> What you will do:
Scan the data below for the string "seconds". Show every line where it turns up.

> Stored data:
================================

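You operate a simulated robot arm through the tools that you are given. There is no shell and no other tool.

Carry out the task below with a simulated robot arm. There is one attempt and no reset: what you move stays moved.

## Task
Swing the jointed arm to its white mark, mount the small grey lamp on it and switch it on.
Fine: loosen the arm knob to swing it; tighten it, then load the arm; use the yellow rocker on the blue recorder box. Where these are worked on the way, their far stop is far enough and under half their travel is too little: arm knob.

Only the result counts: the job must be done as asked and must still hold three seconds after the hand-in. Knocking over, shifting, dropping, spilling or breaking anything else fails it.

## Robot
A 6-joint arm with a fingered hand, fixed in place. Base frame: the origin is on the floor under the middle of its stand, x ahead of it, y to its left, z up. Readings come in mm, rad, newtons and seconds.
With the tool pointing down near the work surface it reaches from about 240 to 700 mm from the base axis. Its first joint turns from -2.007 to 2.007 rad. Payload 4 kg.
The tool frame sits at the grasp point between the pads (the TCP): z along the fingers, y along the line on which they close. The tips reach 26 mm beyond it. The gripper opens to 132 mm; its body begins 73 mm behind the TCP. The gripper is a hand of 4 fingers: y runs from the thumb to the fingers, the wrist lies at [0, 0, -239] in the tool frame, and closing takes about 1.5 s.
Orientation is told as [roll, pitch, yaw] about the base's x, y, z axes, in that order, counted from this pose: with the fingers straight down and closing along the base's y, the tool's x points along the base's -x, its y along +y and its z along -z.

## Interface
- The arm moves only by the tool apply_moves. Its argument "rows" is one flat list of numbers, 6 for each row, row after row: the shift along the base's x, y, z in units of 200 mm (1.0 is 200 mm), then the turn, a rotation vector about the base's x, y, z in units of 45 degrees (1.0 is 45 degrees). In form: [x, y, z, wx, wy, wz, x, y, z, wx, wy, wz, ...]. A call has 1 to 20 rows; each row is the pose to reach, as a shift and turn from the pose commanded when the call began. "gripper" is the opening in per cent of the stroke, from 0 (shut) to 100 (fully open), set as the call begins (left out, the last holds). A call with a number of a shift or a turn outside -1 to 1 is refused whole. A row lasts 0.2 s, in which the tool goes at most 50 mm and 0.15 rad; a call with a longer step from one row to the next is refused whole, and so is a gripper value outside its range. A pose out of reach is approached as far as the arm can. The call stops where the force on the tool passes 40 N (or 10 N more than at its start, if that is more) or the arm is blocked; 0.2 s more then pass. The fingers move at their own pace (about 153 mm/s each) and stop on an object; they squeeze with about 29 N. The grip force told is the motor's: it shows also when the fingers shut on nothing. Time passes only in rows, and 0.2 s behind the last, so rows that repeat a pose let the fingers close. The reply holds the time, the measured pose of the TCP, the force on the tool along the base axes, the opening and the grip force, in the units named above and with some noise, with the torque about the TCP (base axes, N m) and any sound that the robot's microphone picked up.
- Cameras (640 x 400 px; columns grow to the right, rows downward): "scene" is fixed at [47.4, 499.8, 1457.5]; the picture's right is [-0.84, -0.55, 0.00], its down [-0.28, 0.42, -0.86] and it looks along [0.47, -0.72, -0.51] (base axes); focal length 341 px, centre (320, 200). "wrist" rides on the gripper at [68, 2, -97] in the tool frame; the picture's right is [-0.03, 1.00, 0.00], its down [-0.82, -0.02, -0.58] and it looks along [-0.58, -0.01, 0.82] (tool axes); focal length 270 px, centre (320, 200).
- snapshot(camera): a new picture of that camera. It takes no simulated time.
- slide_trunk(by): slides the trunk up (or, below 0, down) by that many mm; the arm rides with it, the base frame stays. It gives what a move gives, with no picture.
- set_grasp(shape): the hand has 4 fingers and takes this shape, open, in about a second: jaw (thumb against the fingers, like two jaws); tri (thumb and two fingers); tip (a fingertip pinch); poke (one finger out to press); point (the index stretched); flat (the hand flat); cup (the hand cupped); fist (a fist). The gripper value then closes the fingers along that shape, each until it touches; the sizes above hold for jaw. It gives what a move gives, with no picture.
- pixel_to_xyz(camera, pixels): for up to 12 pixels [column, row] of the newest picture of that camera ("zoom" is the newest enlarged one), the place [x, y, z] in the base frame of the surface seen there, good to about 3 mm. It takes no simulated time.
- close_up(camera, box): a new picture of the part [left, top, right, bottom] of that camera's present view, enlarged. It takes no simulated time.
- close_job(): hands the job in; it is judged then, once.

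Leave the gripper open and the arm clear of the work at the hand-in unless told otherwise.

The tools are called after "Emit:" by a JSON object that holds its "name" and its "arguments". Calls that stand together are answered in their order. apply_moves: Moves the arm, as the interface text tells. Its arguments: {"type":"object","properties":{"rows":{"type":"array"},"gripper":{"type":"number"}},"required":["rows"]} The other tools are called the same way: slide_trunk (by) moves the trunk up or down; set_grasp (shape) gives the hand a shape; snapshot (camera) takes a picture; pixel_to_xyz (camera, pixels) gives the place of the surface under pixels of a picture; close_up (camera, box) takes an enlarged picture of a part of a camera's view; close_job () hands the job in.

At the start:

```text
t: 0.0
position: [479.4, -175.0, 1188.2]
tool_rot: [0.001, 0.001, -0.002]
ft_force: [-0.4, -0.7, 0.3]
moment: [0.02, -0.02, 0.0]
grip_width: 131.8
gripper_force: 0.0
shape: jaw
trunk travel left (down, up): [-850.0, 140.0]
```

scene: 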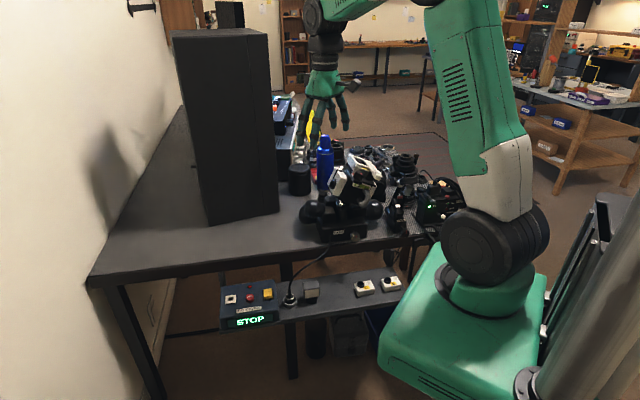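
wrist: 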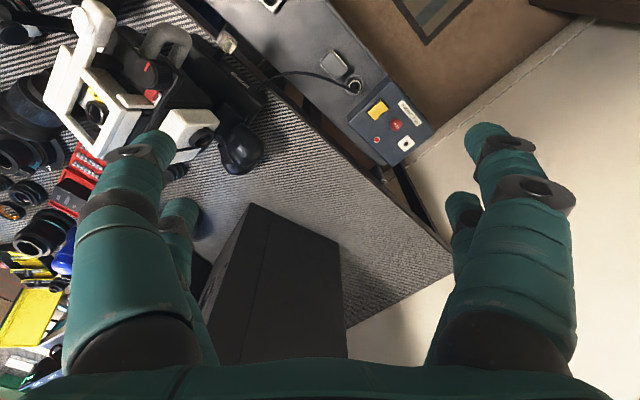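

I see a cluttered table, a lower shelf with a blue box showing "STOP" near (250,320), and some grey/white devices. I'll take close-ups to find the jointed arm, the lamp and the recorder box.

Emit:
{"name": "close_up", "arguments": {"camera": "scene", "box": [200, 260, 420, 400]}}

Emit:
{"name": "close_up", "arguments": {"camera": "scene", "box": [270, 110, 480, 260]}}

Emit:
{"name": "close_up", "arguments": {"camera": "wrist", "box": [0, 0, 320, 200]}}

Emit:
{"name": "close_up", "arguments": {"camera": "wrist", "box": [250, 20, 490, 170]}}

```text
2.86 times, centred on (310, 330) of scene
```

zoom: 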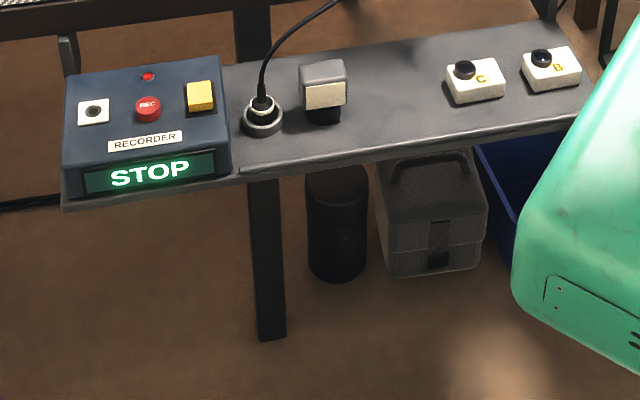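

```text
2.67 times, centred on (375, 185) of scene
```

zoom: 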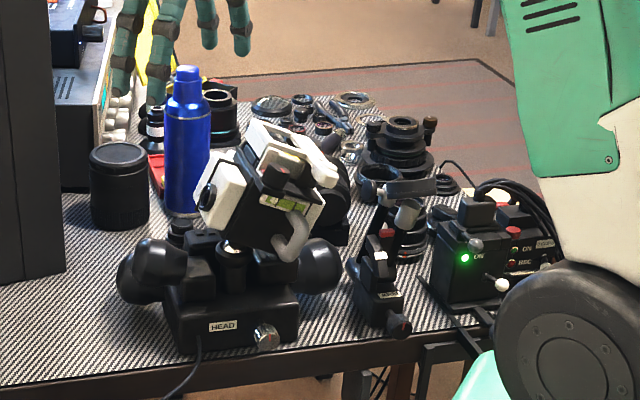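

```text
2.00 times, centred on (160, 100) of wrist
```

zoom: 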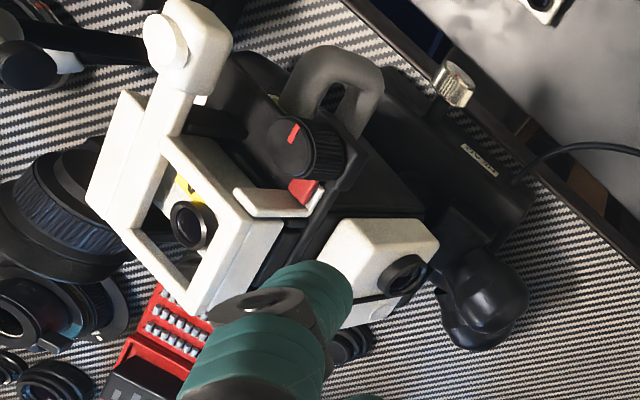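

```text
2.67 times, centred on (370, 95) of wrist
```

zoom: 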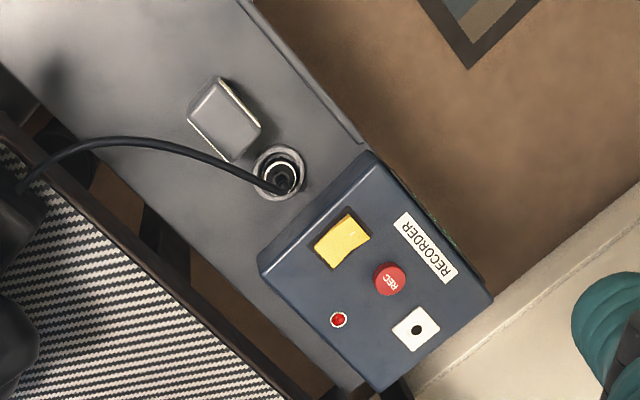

================================

> Response:
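Only the result counts: the job must be done as asked and must still hold three seconds after the hand-in. Knocking over, shifting, dropping, spilling or breaking anything else fails it.
A 6-joint arm with a fingered hand, fixed in place. Base frame: the origin is on the floor under the middle of its stand, x ahead of it, y to its left, z up. Readings come in mm, rad, newtons and seconds.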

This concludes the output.